Three companies are working together at a 74-acre quarry in Eden, Wis., to build positive community relations while educating children.

Staff from Eden Stone Co., Graymont Western Lime Co. and Michels Materials hosted six free, all-day elementary school tours at Marblehead Quarry. Graymont Western Lime owns the dolomitic limestone quarry.

More than 300 children got a bird’s-eye view of active quarry operations, including blasts, crushing, and tours of stone cutting and lime production. They also took part in several educational activities, each lead by a quarry professional. Hands-on activities included geology, road building, paleontology, environmental stewardship and an operational overview.

The field trips also highlight the unique relationship between the three operators. Michels uses the top layer to produce products for road building. Graymont Western Lime uses the second layer for lime products, primarily for steel production. Eden Stone uses the second layer for dimensional stone, which is cut for decorative usage.

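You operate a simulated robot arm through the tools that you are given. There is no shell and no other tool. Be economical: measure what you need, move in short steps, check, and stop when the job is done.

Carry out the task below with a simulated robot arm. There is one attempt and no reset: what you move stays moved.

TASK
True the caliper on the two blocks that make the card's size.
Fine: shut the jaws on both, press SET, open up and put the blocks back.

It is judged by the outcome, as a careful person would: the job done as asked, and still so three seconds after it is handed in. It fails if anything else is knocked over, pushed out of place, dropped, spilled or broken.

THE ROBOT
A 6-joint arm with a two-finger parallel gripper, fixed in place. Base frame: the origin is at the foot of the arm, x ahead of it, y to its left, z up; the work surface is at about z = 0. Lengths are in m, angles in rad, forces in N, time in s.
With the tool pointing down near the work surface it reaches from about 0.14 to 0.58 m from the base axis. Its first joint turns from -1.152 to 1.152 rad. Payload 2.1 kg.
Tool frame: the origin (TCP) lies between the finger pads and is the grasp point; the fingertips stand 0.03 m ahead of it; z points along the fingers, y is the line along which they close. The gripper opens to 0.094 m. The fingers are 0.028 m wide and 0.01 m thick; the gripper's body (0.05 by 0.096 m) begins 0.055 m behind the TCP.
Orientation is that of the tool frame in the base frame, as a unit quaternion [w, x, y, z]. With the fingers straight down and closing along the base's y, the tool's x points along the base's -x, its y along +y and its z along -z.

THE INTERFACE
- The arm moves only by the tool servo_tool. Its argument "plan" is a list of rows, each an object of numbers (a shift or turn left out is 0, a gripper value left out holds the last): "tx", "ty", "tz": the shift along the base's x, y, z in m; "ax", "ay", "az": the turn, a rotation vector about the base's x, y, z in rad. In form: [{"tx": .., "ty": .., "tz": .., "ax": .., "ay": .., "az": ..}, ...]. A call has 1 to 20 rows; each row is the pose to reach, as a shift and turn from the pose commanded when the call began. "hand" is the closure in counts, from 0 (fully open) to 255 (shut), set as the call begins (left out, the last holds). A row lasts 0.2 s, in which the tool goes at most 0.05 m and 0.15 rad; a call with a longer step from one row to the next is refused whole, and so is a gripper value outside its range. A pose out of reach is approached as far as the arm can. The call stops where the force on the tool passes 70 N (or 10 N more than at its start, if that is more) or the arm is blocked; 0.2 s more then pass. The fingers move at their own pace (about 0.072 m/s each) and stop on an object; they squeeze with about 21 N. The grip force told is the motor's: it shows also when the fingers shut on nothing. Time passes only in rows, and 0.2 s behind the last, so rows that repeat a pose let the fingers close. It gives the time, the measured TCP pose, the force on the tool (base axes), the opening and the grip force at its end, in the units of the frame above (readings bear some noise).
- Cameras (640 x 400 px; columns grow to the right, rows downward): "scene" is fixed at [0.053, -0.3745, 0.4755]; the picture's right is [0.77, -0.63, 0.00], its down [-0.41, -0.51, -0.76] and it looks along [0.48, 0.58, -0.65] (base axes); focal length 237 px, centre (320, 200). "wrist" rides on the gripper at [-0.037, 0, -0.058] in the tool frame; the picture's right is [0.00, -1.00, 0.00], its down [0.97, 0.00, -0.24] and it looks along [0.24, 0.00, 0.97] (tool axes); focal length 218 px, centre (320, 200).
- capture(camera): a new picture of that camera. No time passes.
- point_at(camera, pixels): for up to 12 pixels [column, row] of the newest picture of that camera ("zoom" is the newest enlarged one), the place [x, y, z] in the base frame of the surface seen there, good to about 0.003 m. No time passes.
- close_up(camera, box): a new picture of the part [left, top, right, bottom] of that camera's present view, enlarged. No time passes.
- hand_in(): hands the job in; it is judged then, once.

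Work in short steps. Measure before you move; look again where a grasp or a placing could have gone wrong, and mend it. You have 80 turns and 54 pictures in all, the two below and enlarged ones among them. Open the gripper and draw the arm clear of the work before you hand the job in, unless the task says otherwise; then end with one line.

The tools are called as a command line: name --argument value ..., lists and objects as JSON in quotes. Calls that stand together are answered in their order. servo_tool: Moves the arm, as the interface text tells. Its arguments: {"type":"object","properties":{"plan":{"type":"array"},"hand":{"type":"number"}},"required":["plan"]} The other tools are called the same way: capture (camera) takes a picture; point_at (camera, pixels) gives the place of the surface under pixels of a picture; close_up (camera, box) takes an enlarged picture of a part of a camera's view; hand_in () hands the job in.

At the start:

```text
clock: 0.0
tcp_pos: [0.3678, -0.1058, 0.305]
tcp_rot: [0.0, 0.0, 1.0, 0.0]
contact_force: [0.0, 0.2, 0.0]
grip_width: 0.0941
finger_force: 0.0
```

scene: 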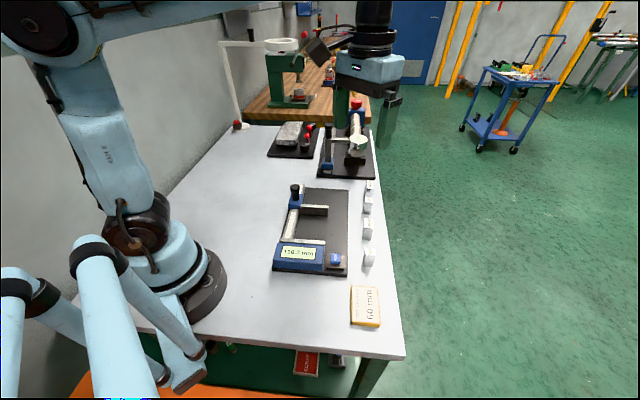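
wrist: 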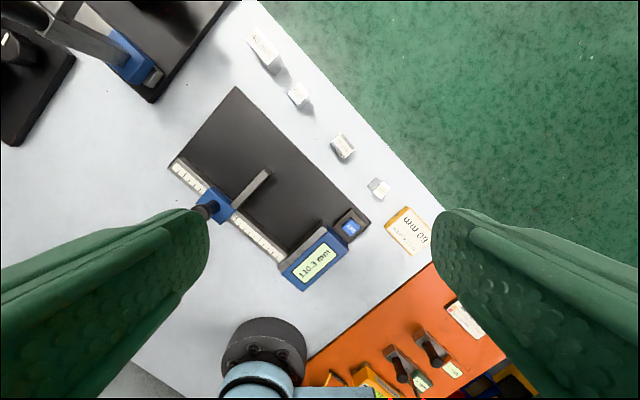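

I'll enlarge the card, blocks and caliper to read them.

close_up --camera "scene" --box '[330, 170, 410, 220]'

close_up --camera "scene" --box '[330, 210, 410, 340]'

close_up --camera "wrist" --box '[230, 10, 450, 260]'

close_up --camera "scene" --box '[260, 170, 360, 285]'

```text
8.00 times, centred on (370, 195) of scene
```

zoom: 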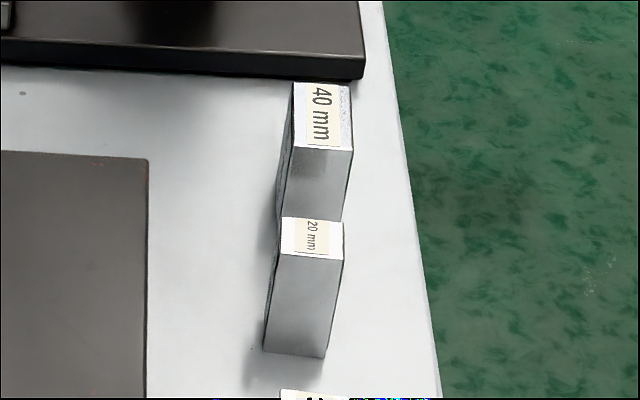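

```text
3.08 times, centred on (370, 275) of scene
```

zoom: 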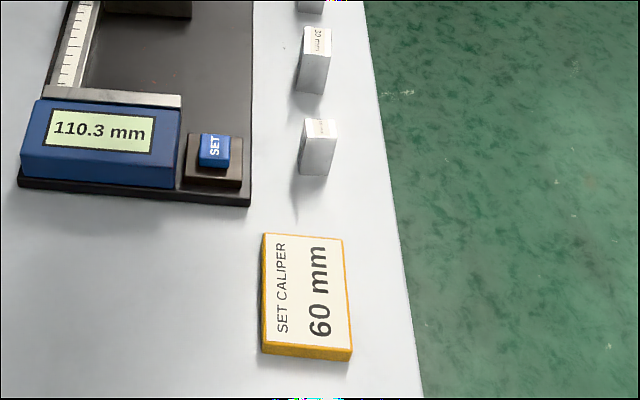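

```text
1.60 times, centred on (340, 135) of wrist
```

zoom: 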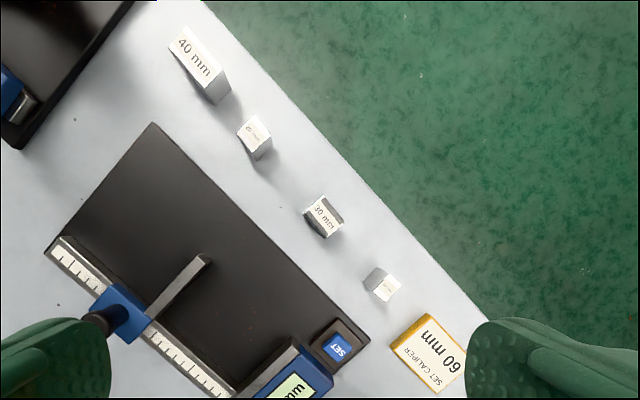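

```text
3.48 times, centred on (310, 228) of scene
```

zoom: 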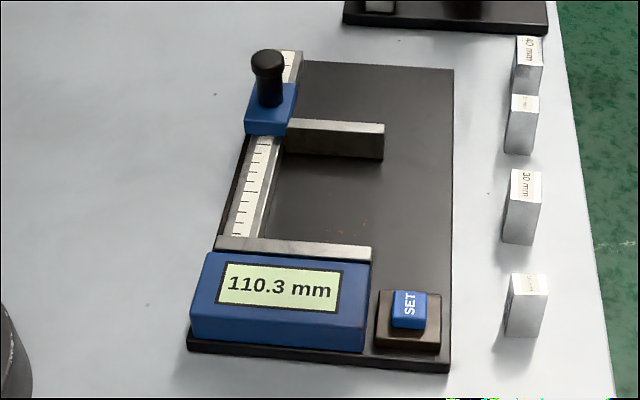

“By working together, no rock is wasted,” said Kristen Waas, Michels Materials resources manager. “Each operator is dependent upon one another to expose the layers of rock each one uses.”

Field trips of this type started last spring with one school. The field trips drew rave reviews from students and teachers. More will be added next year as requests grow. Two schools have already signed up for 2013.

“It’s important for kids to learn what a quarry is, what it is here for and how its material is used,” said Amy Neste, Graymont Western Lime environmental compliance specialist. “Mining is an integral part of all of our lives. It’s important that they learn about it and its benefits when they are young so they understand why they are so essential.”

Marty Biller, Eden Stone Co.’s environmental compliance manager, agreed.

“Initially, the kids look forward to the tour because it gets them out of the classroom, but once they get out here and see what’s going on, they get a real appreciation for what we’re doing,” he said. “They learn more in one day than you can imagine. Plus, it’s not only the kids who are learning, but the teachers and parents, too.”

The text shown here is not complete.